▶ Work instructions: Identify each line in the records below that contains the word "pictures", and copy it.

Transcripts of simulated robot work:
/---

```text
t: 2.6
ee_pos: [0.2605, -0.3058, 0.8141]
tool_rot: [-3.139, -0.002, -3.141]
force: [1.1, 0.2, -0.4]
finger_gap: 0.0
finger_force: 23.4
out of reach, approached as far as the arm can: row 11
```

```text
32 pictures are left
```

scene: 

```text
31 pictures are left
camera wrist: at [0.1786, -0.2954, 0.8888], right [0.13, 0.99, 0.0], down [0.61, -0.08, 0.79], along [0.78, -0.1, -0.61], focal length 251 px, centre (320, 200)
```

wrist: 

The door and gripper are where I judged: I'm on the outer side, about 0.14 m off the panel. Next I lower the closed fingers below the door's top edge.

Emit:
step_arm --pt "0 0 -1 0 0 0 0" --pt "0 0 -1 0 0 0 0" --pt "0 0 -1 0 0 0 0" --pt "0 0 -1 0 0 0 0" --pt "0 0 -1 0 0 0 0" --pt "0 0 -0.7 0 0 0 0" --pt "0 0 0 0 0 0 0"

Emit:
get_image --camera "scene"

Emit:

\---
/---

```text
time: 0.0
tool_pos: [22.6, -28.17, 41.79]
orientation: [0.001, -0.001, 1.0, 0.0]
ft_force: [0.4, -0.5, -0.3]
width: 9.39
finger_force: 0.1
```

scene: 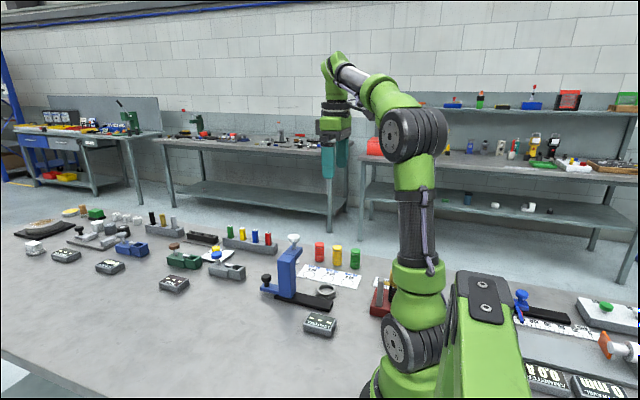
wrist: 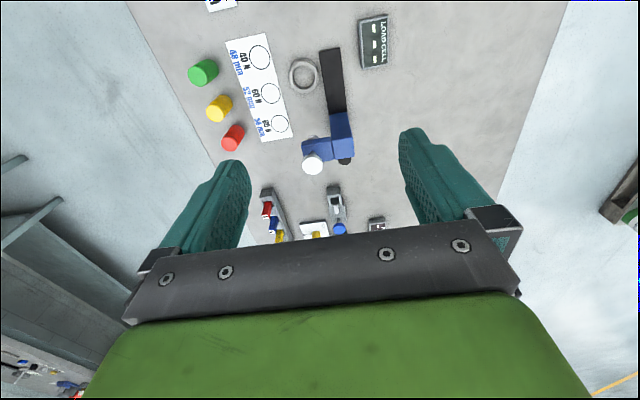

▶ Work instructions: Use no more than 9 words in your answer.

\---

▶ Answer to the problem:
32 pictures are left
31 pictures are left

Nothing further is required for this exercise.